> Quoted passage
%%
Date: 21 June 2012   |   Author: Tristan Young

With significant changes to the capital allowance bands coming next April, Toyota's hybrid version of the Yaris could offer fleets a financially savvy way into the supermini sector.

From April 2013 the 100% writing-down allowance drops from 110g/km to a CO2 figure of just 95g/km. The Yaris Hybrid comes in at between 79g/km and 85g/km, making it the lowest-CO2 car around that doesn't require plugging into the mains from time to time.

To get to this figure Toyota has used a 74hp 1.5-litre petrol engine and a 60hp electric motor, although at any one time maximum power is limited to 100hp in order to keep that CO2 figure down.

While a supermini won't suit all fleets or drivers, those who choose the hybrid version of the Toyota Yaris will be rewarded with very low running costs. For instance, not only is the CO2 low, but the official mpg figure is correspondingly high, at 80.7mpg for the best-selling T4 version, and only marginally lower for the T-spirit model with larger (and therefore less efficient) wheels and tyres.

On top of this, the residual value is 39% according to Cap figures quoted by Toyota, which is greater than the Volkswagen Polo.
%%
> Data excerpt
%%
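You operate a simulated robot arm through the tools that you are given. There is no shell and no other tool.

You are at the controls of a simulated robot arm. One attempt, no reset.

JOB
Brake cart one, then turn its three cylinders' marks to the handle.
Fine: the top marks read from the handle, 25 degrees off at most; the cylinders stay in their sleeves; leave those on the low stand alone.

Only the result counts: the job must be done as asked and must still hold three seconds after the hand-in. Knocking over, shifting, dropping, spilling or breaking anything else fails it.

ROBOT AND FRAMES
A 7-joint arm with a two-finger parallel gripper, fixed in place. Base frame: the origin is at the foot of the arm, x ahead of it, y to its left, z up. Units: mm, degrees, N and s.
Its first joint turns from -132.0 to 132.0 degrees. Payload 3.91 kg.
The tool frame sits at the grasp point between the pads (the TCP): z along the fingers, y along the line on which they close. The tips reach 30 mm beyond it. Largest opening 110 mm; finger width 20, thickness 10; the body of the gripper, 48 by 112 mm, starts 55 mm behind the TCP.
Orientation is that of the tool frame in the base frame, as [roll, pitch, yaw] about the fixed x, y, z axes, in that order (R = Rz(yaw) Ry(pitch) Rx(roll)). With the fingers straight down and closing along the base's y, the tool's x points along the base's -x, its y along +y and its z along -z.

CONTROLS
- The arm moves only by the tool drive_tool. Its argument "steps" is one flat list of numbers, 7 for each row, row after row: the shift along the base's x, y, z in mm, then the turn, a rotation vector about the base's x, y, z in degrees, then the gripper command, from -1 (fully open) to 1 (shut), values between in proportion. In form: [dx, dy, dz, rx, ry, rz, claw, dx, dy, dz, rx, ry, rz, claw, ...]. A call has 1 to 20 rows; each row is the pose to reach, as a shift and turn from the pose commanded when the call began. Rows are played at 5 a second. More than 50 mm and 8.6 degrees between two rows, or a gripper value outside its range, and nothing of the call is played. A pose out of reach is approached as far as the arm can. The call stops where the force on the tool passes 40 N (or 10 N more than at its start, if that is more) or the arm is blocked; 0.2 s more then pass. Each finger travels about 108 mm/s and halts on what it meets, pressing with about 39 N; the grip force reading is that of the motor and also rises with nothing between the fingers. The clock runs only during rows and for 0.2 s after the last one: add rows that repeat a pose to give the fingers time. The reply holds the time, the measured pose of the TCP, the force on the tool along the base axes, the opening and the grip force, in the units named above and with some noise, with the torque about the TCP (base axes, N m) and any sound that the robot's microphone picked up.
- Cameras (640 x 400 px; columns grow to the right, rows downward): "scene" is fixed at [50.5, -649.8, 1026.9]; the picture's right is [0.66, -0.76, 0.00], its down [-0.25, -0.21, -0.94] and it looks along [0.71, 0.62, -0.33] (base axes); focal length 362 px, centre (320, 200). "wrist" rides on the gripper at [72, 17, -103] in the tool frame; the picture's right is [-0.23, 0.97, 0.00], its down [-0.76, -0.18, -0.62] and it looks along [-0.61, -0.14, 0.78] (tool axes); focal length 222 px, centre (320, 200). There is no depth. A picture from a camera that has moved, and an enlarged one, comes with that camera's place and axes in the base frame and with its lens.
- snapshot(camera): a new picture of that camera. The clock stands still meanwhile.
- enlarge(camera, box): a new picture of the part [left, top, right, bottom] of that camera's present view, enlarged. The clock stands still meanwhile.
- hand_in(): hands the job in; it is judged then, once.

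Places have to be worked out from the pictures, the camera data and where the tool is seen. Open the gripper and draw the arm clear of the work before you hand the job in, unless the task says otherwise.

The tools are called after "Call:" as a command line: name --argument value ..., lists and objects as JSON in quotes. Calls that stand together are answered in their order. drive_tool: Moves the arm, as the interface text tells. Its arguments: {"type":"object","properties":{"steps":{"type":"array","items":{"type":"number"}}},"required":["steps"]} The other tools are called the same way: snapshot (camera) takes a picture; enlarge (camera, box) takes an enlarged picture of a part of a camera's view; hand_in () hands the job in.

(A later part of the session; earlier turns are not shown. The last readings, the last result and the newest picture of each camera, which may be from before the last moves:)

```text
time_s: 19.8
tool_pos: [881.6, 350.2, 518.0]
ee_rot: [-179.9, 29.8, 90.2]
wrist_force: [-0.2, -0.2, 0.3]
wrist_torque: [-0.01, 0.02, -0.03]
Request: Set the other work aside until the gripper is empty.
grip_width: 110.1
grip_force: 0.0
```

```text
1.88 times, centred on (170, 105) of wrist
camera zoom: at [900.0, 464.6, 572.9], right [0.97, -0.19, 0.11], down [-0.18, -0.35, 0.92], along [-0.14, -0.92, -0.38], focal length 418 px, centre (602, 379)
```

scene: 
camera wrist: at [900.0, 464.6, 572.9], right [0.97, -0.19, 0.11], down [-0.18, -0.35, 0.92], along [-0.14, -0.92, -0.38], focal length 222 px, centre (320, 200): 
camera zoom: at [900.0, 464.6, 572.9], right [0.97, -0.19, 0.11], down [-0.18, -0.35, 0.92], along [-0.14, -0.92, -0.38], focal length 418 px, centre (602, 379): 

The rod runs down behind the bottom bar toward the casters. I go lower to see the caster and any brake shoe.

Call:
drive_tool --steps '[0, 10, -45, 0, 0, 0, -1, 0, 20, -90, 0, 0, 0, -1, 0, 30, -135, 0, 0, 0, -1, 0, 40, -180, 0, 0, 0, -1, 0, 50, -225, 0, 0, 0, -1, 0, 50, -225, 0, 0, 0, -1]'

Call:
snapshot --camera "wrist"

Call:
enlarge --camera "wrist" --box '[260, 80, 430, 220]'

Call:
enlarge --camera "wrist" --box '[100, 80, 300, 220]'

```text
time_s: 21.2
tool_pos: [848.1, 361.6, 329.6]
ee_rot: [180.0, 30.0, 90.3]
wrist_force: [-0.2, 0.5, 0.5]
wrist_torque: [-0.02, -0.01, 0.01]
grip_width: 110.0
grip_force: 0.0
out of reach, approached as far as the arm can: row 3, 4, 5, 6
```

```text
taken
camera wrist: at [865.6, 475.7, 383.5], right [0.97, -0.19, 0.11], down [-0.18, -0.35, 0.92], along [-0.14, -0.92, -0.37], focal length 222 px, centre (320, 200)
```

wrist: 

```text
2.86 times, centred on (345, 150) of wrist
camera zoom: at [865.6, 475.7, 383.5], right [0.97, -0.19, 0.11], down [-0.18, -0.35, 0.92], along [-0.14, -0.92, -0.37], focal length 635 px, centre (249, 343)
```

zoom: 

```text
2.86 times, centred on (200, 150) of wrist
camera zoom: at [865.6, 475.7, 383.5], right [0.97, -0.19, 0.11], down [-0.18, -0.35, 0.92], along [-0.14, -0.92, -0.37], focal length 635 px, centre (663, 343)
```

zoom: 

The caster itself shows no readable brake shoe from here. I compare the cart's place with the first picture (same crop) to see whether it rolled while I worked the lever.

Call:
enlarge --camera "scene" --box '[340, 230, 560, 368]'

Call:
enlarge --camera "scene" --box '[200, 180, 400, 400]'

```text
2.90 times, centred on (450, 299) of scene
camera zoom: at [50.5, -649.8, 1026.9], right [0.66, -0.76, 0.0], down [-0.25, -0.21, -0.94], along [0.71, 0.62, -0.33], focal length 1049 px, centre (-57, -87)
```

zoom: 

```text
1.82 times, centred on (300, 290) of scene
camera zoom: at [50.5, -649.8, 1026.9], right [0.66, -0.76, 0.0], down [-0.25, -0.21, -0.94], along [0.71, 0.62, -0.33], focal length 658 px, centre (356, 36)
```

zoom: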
%%
> Instruction
Your answer continues the quoted passage from its final sentence.

> Final answer
Unlike its bigger sibling, the Auris Hybrid, the Yaris doesn't lose any boot space to the hybrid system and batteries as it was designed from the outset to be a hybrid car. The result is a large boot and decent rear-seat legroom.

The car does, however, differ visually from the conventionally powered Yaris with a new front grille, bumper and lights as well as new rear lights. For the moment, this new styling will remain only available on the hybrid, although Toyota hasn't ruled out the changes also appearing on the rest of the Yaris range later in the year.

To drive, the Yaris is comfortable, smooth and quiet. It misses the fun element of other superminis, but what is impressive is that good real-world fuel consumption should also be achievable, which runs contrary to the common perception of hybrids. On the car's launch, BusinessCar achieved 67mpg, with no effort to drive economically, and 74mpg by using the 'eco' engine mode and with only a modicum of eco-driving. That may not be the 80.7mpg officially claimed, but it's still impressive and better than many diesels in the sector. What was also noticeable was that the mpg figure climbed further with in-town driving.

So if you have drivers that spend a lot of time in town, rather than on the motorway, then this Yaris supermini looks like a winning bet for fleets.

Toyota Yaris 1.5 Hybrid T4 5dr auto
P11D price£15,840
Model price range£14,995-£16,995
Fuel consumption80.7mpg
CO2 (tax) 79g/km (10%)
BIK 20/40% per month£26/£52
Service interval1yr/10,000mls
Insurance (1-50)group 8E
Boot space min/max286/1000 litres (est.)
Engine size/power
(including EV power)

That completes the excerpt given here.